§ **What to work on**:
Below is a listing; reproduce each line of it exactly.

§ **Stored data**:
--- --- ---

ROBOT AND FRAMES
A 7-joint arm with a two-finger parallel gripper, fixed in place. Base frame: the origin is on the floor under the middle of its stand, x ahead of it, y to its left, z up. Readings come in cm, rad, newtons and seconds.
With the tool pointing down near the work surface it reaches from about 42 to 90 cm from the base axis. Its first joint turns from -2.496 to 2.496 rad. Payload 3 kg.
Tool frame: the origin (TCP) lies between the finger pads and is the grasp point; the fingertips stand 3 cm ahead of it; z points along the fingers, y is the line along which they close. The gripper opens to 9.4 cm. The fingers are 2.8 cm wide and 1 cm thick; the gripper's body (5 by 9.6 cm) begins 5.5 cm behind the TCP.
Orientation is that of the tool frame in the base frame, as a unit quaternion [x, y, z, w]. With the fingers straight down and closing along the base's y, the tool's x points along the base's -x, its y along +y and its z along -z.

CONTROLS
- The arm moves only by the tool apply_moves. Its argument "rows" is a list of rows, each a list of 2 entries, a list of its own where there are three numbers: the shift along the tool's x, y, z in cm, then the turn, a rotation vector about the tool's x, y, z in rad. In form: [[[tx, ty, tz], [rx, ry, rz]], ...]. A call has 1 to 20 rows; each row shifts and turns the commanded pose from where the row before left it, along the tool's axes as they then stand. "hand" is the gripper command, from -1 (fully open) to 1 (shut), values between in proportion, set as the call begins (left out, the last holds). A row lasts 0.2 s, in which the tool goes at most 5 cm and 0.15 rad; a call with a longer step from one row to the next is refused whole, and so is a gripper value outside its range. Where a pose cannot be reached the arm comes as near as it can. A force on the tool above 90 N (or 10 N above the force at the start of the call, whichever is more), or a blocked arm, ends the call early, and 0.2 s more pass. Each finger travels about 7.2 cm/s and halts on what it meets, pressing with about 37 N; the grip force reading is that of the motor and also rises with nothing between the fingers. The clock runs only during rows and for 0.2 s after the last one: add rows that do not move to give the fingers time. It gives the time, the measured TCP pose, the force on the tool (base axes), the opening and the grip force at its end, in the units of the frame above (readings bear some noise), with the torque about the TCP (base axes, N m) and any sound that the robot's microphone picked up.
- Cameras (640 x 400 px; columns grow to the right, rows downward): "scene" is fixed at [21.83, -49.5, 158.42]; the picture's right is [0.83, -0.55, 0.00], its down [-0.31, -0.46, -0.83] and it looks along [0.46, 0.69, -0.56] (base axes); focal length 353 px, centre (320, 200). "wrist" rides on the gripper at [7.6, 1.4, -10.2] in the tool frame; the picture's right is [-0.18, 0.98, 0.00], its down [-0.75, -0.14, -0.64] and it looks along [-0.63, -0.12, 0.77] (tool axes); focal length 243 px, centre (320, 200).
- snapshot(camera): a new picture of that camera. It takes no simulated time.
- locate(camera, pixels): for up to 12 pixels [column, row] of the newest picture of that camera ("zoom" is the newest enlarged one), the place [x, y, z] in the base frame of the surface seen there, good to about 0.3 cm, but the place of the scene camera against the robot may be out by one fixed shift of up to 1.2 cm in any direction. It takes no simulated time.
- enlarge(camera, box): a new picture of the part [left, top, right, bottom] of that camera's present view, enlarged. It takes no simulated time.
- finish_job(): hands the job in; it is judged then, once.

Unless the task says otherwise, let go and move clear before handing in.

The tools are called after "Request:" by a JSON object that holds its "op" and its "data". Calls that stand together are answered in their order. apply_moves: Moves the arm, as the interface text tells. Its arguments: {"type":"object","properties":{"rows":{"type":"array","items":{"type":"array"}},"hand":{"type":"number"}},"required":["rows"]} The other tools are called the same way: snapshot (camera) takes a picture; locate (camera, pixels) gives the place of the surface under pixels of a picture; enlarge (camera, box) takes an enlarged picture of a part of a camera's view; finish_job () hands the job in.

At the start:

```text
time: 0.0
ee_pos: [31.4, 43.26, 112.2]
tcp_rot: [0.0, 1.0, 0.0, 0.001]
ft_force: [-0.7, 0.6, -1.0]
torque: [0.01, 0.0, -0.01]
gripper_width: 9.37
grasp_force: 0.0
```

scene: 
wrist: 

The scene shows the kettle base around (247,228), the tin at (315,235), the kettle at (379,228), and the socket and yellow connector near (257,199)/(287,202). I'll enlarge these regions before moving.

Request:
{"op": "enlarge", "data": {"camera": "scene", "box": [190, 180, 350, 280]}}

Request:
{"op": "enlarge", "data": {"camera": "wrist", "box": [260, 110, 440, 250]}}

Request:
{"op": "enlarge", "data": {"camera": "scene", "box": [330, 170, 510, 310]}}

--- --- ---

§ **Task response**:
ROBOT AND FRAMES
A 7-joint arm with a two-finger parallel gripper, fixed in place. Base frame: the origin is on the floor under the middle of its stand, x ahead of it, y to its left, z up. Readings come in cm, rad, newtons and seconds.
With the tool pointing down near the work surface it reaches from about 42 to 90 cm from the base axis. Its first joint turns from -2.496 to 2.496 rad. Payload 3 kg.
Tool frame: the origin (TCP) lies between the finger pads and is the grasp point; the fingertips stand 3 cm ahead of it; z points along the fingers, y is the line along which they close. The gripper opens to 9.4 cm. The fingers are 2.8 cm wide and 1 cm thick; the gripper's body (5 by 9.6 cm) begins 5.5 cm behind the TCP.
Orientation is that of the tool frame in the base frame, as a unit quaternion [x, y, z, w]. With the fingers straight down and closing along the base's y, the tool's x points along the base's -x, its y along +y and its z along -z.

CONTROLS
- The arm moves only by the tool apply_moves. Its argument "rows" is a list of rows, each a list of 2 entries, a list of its own where there are three numbers: the shift along the tool's x, y, z in cm, then the turn, a rotation vector about the tool's x, y, z in rad. In form: [[[tx, ty, tz], [rx, ry, rz]], ...]. A call has 1 to 20 rows; each row shifts and turns the commanded pose from where the row before left it, along the tool's axes as they then stand. "hand" is the gripper command, from -1 (fully open) to 1 (shut), values between in proportion, set as the call begins (left out, the last holds). A row lasts 0.2 s, in which the tool goes at most 5 cm and 0.15 rad; a call with a longer step from one row to the next is refused whole, and so is a gripper value outside its range. Where a pose cannot be reached the arm comes as near as it can. A force on the tool above 90 N (or 10 N above the force at the start of the call, whichever is more), or a blocked arm, ends the call early, and 0.2 s more pass. Each finger travels about 7.2 cm/s and halts on what it meets, pressing with about 37 N; the grip force reading is that of the motor and also rises with nothing between the fingers. The clock runs only during rows and for 0.2 s after the last one: add rows that do not move to give the fingers time. It gives the time, the measured TCP pose, the force on the tool (base axes), the opening and the grip force at its end, in the units of the frame above (readings bear some noise), with the torque about the TCP (base axes, N m) and any sound that the robot's microphone picked up.
- Cameras (640 x 400 px; columns grow to the right, rows downward): "scene" is fixed at [21.83, -49.5, 158.42]; the picture's right is [0.83, -0.55, 0.00], its down [-0.31, -0.46, -0.83] and it looks along [0.46, 0.69, -0.56] (base axes); focal length 353 px, centre (320, 200). "wrist" rides on the gripper at [7.6, 1.4, -10.2] in the tool frame; the picture's right is [-0.18, 0.98, 0.00], its down [-0.75, -0.14, -0.64] and it looks along [-0.63, -0.12, 0.77] (tool axes); focal length 243 px, centre (320, 200).
- snapshot(camera): a new picture of that camera. It takes no simulated time.
- locate(camera, pixels): for up to 12 pixels [column, row] of the newest picture of that camera ("zoom" is the newest enlarged one), the place [x, y, z] in the base frame of the surface seen there, good to about 0.3 cm, but the place of the scene camera against the robot may be out by one fixed shift of up to 1.2 cm in any direction. It takes no simulated time.
- enlarge(camera, box): a new picture of the part [left, top, right, bottom] of that camera's present view, enlarged. It takes no simulated time.
- finish_job(): hands the job in; it is judged then, once.

Unless the task says otherwise, let go and move clear before handing in.

The tools are called after "Request:" by a JSON object that holds its "op" and its "data". Calls that stand together are answered in their order. apply_moves: Moves the arm, as the interface text tells. Its arguments: {"type":"object","properties":{"rows":{"type":"array","items":{"type":"array"}},"hand":{"type":"number"}},"required":["rows"]} The other tools are called the same way: snapshot (camera) takes a picture; locate (camera, pixels) gives the place of the surface under pixels of a picture; enlarge (camera, box) takes an enlarged picture of a part of a camera's view; finish_job () hands the job in.

At the start:

```text
time: 0.0
ee_pos: [31.4, 43.26, 112.2]
tcp_rot: [0.0, 1.0, 0.0, 0.001]
ft_force: [-0.7, 0.6, -1.0]
torque: [0.01, 0.0, -0.01]
gripper_width: 9.37
grasp_force: 0.0
```

scene: 
wrist: 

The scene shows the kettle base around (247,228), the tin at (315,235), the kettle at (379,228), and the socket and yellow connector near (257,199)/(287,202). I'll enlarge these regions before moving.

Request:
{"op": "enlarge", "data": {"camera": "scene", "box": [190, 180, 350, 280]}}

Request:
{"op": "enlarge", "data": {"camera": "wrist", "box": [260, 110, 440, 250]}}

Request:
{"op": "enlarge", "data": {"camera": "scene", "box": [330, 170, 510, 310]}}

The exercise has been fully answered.